I was heading out in the dark, pouring rain this morning by 7am, as my Dad’s face portrayed wonderment, asking me where I was going at such an early hour.

Normally the thought of being in the cold, pelting Vancouver rain, before most people are eating their Cheerios, wouldn’t really appeal to me, but I had a session with my physio, Randy Celebrini. To get a better idea of how my broken body and subsequent physio trips have helped me evolve as a person over the last decade I have gone to see him, check out this article I wrote in the Province Newspaper last year that pretty much sums up how much he has helped me on and off the field: Click Here . His mentorship and what he has taught me on the physio field, and what it’s done for me in real life, is what I aspire to be to the kids that I am fortunate enough to work with.

So this morning, we were out at the field at the crack of dawn, my 5th session with him since I got home last week, as I try to get rid of some nasty scar tissue that has stuck around in my left foot since I had a traumatic foot injury last summer playing for the New England Mutiny.

In the meantime, I have been busy since I touched down, organizing the Western Canada Soccer Showcase, and all the events around it including a Charity Gala, the Canadian World University Games training camp and the Our Game Magazine Symposium. Needless to say its been busy and a constant challenge to choose to use my energy towards positive things, and focusing very intently on the process of making sure we execute 4 very successful events next weekend.

It’s funny because as I’ve gotten older, I’ve really realized, how much the lessons we learn in sport allow us to succeed in life; namely the biggest thing I wish I learned sooner is that the most important thing to focus on is the process and therefore controlling what you can, and not getting sidetracked by other things, other people or any kind of negativity. If you can do that, the outcome takes care of itself, usually in a far better way than obsessing over it will do.

Which brings me back to this morning and this beautiful criss-cross of life and soccer and physio with Randy. Randy is all about technique, and since technique is the first thing that slides with me once I start getting tired (hello, injuries!), immediately after he had me do some running and then put me on the line to knock a ball back and forth, my one touch passing with him started to slide. After a couple of bad passes he told me to “get in tabletop” Randy-lingo for the punishment of holding a plank. So as I planked in the rain, listening to myself breathing hard and staring at the little specs of black rubber that was lying in the turf I started to get annoyed with myself that I couldn’t hit a 10 yard pass with my legs tired. So sure enough I got up on his command and started knocking the ball back and forth again, and this time missed him by 10 yards wide. After chasing down the ball myself, and bringing it back, I was sent back into my “tabletop” punishment, and Randy started to lay into me for my bad technique, tendency to get frustrated and my lack of focus once I started to tire.

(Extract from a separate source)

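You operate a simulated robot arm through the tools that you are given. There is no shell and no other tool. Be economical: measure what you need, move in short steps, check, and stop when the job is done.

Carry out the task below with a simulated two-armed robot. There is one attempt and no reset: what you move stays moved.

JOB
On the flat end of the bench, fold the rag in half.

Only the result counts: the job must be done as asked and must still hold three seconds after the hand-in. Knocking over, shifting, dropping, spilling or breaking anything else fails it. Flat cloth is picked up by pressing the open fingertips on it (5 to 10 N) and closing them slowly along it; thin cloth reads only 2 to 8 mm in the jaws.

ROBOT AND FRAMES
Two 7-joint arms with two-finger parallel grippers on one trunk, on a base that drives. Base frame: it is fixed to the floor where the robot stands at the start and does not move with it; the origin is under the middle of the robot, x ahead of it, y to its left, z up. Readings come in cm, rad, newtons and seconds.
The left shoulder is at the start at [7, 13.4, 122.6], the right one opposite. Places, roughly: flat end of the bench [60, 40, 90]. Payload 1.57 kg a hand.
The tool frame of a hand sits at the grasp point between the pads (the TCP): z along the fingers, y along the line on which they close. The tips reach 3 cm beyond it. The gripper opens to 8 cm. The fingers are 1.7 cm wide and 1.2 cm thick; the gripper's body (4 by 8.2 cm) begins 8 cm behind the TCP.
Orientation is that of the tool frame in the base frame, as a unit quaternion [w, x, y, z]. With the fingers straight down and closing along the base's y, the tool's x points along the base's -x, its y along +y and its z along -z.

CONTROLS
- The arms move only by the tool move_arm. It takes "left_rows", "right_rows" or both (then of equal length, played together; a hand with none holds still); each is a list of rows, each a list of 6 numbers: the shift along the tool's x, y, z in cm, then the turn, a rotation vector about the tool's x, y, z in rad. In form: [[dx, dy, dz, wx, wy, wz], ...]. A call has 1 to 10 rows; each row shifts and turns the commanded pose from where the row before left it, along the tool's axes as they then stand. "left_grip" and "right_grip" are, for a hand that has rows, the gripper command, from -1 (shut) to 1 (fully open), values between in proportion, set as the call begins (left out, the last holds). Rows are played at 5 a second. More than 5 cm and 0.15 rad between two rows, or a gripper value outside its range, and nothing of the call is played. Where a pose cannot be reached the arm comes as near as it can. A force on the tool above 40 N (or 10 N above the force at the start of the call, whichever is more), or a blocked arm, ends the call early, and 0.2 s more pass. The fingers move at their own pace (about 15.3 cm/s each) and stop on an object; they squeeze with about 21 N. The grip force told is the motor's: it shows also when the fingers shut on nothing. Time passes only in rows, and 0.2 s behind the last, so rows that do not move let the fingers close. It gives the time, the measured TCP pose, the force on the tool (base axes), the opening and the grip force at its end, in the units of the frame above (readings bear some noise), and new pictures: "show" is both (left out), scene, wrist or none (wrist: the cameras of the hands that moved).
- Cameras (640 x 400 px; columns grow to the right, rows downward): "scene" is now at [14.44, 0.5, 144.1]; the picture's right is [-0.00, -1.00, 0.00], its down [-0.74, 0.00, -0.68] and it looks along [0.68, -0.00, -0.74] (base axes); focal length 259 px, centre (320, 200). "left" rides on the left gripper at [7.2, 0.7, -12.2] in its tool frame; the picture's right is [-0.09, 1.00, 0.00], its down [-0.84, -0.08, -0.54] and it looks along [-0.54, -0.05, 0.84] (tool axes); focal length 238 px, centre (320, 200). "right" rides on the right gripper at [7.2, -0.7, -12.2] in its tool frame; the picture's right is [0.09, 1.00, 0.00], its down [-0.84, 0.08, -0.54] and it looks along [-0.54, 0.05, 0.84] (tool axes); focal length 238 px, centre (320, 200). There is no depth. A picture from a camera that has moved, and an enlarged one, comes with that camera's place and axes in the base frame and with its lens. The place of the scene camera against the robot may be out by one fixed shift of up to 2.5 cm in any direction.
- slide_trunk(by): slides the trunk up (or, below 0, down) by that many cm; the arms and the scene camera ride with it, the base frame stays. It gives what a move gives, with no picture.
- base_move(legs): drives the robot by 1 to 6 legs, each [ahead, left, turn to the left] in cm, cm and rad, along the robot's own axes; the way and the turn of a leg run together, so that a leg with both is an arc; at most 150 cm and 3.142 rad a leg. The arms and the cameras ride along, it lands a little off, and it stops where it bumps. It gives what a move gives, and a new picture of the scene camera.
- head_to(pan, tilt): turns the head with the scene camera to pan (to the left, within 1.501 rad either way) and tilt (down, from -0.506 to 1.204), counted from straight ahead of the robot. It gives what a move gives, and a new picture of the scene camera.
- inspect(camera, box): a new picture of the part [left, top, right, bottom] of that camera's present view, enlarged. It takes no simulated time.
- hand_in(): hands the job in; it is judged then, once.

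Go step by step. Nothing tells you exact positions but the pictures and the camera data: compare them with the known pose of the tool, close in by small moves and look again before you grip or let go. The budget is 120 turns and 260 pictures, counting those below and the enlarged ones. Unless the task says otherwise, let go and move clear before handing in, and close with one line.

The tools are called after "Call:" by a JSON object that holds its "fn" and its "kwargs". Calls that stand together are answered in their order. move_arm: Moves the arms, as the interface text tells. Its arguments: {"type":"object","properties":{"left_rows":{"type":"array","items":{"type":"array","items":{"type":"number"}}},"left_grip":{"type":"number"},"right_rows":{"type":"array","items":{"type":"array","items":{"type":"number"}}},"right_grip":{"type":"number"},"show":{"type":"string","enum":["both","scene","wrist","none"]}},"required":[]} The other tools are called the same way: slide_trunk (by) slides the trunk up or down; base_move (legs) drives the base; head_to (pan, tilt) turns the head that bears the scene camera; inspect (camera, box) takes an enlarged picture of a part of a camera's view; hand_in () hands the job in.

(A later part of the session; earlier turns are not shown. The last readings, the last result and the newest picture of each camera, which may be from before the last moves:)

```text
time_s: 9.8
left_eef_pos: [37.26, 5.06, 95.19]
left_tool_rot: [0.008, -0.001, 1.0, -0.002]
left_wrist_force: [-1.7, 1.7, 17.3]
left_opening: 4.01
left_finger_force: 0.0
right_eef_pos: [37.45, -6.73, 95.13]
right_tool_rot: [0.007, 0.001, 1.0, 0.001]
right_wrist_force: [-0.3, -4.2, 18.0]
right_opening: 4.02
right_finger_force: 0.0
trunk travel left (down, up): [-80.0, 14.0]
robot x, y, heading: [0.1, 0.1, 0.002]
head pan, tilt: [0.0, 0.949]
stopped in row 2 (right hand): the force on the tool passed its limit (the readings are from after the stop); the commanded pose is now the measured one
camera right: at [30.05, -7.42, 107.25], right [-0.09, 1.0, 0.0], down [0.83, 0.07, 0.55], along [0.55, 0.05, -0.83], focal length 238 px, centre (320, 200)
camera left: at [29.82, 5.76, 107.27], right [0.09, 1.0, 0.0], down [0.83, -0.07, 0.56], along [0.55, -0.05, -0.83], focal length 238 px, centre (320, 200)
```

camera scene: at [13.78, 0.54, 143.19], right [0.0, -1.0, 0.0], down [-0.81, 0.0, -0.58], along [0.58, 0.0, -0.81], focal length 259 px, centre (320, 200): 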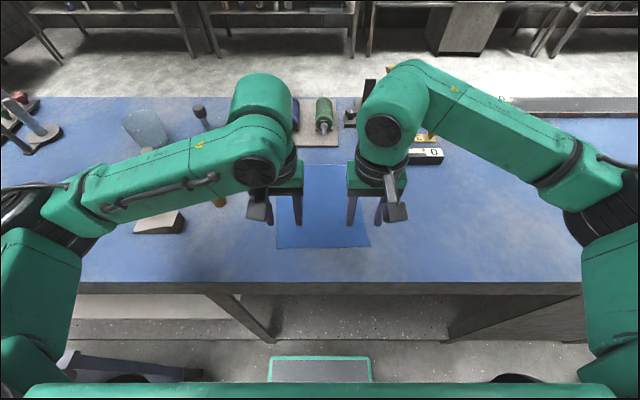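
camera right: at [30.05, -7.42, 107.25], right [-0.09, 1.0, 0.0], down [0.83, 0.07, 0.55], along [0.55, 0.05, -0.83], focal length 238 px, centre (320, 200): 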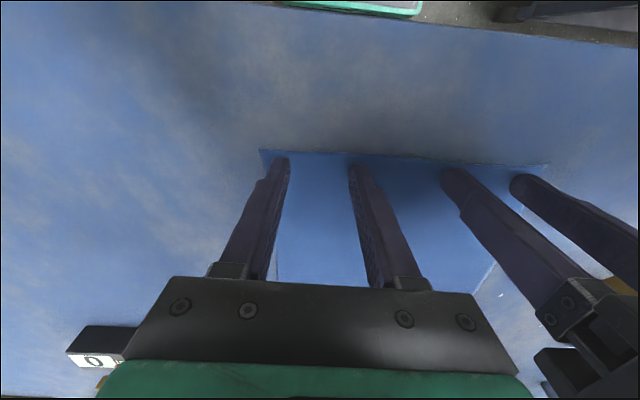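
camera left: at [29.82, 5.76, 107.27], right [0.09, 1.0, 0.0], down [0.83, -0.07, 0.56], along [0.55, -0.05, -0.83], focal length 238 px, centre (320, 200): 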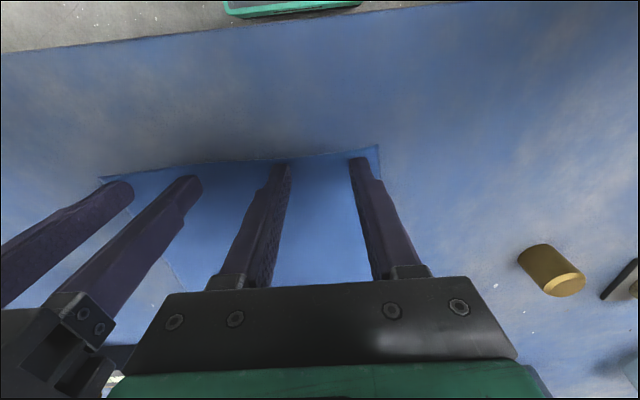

So as I felt the rain pelting me once again and checked out the little black rubber specs once more, I hopped up and this time, instead of focusing on the fact that I was tired, or getting frustrated at how un-perfect my passes were, or annoyed by the rain or the fact it was 8am and I was tired, I just focused on my footwork, the ball, and my core, and sure enough I got the result that I wanted, I got my feel on the ball and at the end of it was knocking perfect passes into Randy’s feet, to which I got his equivalent of a trophy at the end of it: a fist bump with a gruff, “good job Key”.

Later in the day today, as I was trying to get all the events together for the Showcase weekend I found myself getting tired, frustrated and focusing on things and people outside of my control and snapping at people who are the good ones in my life. And then getting frustrated some more.

And I drew to the lesson I learned this morning at physio with Randy, when I thought about the differences between focusing on a) the outcome instead of the process and b) getting frustrated by things outside of my control instead of focusing on what I could control. Just like this morning I got up, started over and focused on doing everything in the process to the best of my ability and trusted that the outcome would take care of itself.

Some bad habits are hard to break, and sometimes I feel like I need to hire a watchdog for my mind, but I am grateful for the lessons that I’ve learned in the quest to become a better athlete and how that has influenced my evolution as a human being.